We are invited to watch with Jesus during these liturgies of Holy Week,

            watching for just an hour at a time,

                        the usual length of a Sunday service.

Or we can draw even nearer to Jesus

            as we follow the events,

and offer our worship, our profound sense of awe and wonder,

                        the gratitude of our hearts.

Leave here in silence tonight to watch with Jesus in your own homes.

 

Remember this:  the events of this week

            are the whole reason for Christ's coming.

THE one major purpose of Jesus' life

            was to lay it down, to die.

All the events prior to Holy Week -

            - all the miracles, all the parables, all the Sermon on the Mount

- all were only preliminaries, setting the stage for what was to occur now.

 

Each of us is faced with Jesus' death in a very personal way.

            - what that means to me.

The audacity of one human being 

            intentionally dying as a way to bring me into life.

 

This week is a love song from God to us, 

a hard love song, but the ultimate love song of deepest, fullest love.

How can we turn our backs on such love?

How can we also express our love in return?

Holy Week Series: Palm Sunday

 Here we are once again gathering within these walls 

            and we do so at the beginning of Holy Week, 

                        the most sacred time of the year for us, 

who call ourselves by the Name of Christ.

I invite you to participate deeply in the liturgies of this week, 

to let your hearts be open to the full scope of meaning 

for the events of this week, 

to follow Jesus as faithful disciples.

 

I make this invitation,

and then I realize that I have asked you to open your hearts 

to the Passion Account of our Lord’s death, 

a story full of intense suffering.

 

We may not feel at all up for exposure to such suffering.

We may have had about all we can handle this last year,

            the deaths,

            the funerals put on hold,

            the unknowns,

            the fear and anxiety 

                        that when suppressed gets expressed in anger and grief.

 

To listen to the Passion according to Mark 

brings all this suffering before us again.

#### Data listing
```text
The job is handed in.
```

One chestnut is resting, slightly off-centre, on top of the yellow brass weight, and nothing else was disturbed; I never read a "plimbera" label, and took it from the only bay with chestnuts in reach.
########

And if that were not enough,

            each of us here has most probably known times 

of intense personal suffering.

For many people being consciously present with suffering,

                        unresolved from the past, is most difficult.

 

Yet I will still make this invitation to be present with an open heart 

to this Gospel and to all the liturgies of Holy Week.

 

The reason is not to exacerbate 

the suffering you may encounter or be experiencing, 

but to discover in the midst of it all the most profound love,

love that moves us through the narrow constraints and pressures of pain 

and out into an expansive space that is all freedom and joy.

 

Unless we go through the narrows of facing the suffering

            we will forever be stuck there, just sort of holding 

our grief or woundedness or sorrow or hopelessness at bay,

            never fully free to experience the expansiveness

                        of healing and transformation which brings us true joy.

 

But by being willing to look at the hard words of the Passion Account 

full in the face, 

and as much as lies within us to be conscious of what we see,

then what our eyes will see is love, great love, all love, profoundest love.

 

Brothers and sisters, this story of Jesus’ death is not a tragic account 

of suffering beyond all measure.

Jesus knew what he was doing;

he knew that what he was doing was essential,

                        all in service for you, for me, for every living being,

            the way for all to come into Resurrection Life,

                        to finally get what he had been talking about all along,

                                    what all his ministry had been about.

 

I guarantee to you that if you come and take part 

in all these liturgies of Holy Week, 

or as many of them as you can, 

            with a willingness and trust to bring all your own suffering with you,

that Love of God, which is God, will be at work in you,

            transforming the wounds, 

bringing healing, 

revealing to you such beauty.

 

Holy Week – the most sacred time of the whole year,

            focused in our deepest emotions and most profound pain,

            the time when we can be together 

in holding all our suffering 

and all the suffering of the world

            in the context of the Love of Jesus played out to its full extent.

 

Is that not what draws your hearts in deepest devotion, 

wonder, love and awe?

 

Let your participation this week

be nothing less than responding in faith,

            trusting wholly in what Jesus did for us,

            surrendering to the completeness of what he did

                        that does not need any additional action on our part

                        other than to receive.

 

In our devotional response to Jesus

            there is no self aggrandizement,

            no need to prove a point or make a statement,

            no status attained for having participated in all the worship of the week,

just humble acceptance and the expression of our hearts.

 

What better use of our time this week

            for those who are Christians, who are followers of Jesus,

than to show our devotion to the One who not only died for us

            but continues to take care of us, nurture us, feed us with himself,

to show our devotion through our worship

            especially at each of the liturgies of the Triduum,

                        Maundy Thursday, Good Friday and the Easter Vigil Saturday night,

            the three most holy days of the whole Church Year.

 

And this is what we can best do 

in response to what the liturgies of this week represent:

            to offer our sacrifice of praise and thanksgiving,

                        as we say each Sunday in the Eucharistic Prayer, 

            to offer our sacrifice of praise and thanksgiving.

 

The Mystery of the Cross and Resurrection 

            is all done for love of us,

                        each of us and all of us.

 

From Jesus’ wounded side flows 

            compassion, mercy, love, forgiveness and grace.

 

No love has ever been greater,

            this love sufficient to embrace and heal and save

                        all fears that would paralyze us,

                        all suffering 

            and especially suffering inflicted on peoples in the name of religion,

                        all griefs, all sin.

No greater love than this.

 

 

Almighty God, 

whose most dear Son went not up to joy but first he suffered pain, 

and entered not into glory before he was crucified: 

Mercifully grant that we, walking in the way of the cross, 

may find it none other than the way of life and peace; 

through Jesus Christ our Lord. Amen.